### TASK GOAL
Cite the text passage exactly. Begin with "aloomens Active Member" and finish with "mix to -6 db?".

### TEXT PASSAGE
▼

Discussion in 'Microphones (live or studio)' started by aloomens, Mar 24, 2003.

  1. aloomens

    aloomens Active Member

    Jan 10, 2003
    Wheaton, IL.
    In more than one post Bill Roberts has stated that a mix should go to the mastering engineer at -6 db. Does that mean that I should record each track at -6 db also? Or should I try to get the maximum signal I can on each track and then mix to -6 db?
  2. Kurt Foster

    Kurt Foster Distinguished Member

    Jul 2, 2002
    77 Sunset Lane.

▲

### PROVIDED DATA
▼

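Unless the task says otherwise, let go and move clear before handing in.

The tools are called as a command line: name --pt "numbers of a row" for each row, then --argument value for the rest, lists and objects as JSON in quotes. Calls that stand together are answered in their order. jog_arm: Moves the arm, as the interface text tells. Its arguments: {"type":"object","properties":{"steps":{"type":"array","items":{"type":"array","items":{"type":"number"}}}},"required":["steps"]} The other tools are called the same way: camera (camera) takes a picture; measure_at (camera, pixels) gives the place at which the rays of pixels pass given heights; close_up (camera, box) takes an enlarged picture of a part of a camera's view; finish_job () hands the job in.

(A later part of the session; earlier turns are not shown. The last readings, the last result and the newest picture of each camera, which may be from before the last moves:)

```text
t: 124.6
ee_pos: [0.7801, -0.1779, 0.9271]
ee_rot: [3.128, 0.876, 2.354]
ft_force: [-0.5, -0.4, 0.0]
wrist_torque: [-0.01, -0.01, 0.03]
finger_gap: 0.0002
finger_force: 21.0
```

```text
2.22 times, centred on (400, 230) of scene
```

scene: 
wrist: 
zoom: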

▲

### COMPLETE ANSWER
aloomens Active Member

    Jan 10, 2003
    Wheaton, IL.
    In more than one post Bill Roberts has stated that a mix should go to the mastering engineer at -6 db. Does that mean that I should record each track at -6 db also? Or should I try to get the maximum signal I can on each track and then mix to -6 db?